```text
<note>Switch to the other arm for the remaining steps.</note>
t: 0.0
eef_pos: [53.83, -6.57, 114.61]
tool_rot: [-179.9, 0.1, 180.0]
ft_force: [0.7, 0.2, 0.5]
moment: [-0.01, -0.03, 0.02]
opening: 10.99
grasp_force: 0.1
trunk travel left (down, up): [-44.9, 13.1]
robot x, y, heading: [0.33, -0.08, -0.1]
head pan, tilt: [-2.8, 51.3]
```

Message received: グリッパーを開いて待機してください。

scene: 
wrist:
════════
## Instructions for the task:
Write out all the data again, exactly as it appears. Format the lines as a JSON array of strings and drop empty lines.

## Answer for this exercise:
[
  "```text",
  "<note>Switch to the other arm for the remaining steps.</note>",
  "t: 0.0",
  "eef_pos: [53.83, -6.57, 114.61]",
  "tool_rot: [-179.9, 0.1, 180.0]",
  "ft_force: [0.7, 0.2, 0.5]",
  "moment: [-0.01, -0.03, 0.02]",
  "opening: 10.99",
  "grasp_force: 0.1",
  "trunk travel left (down, up): [-44.9, 13.1]",
  "robot x, y, heading: [0.33, -0.08, -0.1]",
  "head pan, tilt: [-2.8, 51.3]",
  "```",
  "Message received: グリッパーを開いて待機してください。",
  "scene: ",
  "wrist:"
]